** START OF Provided material **

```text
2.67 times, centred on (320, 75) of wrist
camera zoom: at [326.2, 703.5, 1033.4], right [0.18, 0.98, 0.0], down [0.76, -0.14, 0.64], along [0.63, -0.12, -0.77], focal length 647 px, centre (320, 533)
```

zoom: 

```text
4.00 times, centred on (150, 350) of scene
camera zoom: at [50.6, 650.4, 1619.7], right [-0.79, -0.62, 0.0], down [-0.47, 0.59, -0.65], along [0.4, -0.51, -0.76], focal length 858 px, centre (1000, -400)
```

** END OF Provided material **

Given instruction —
Tell how many lines of the material above hold "times", answering with a bare number.

Result of this exercise —
2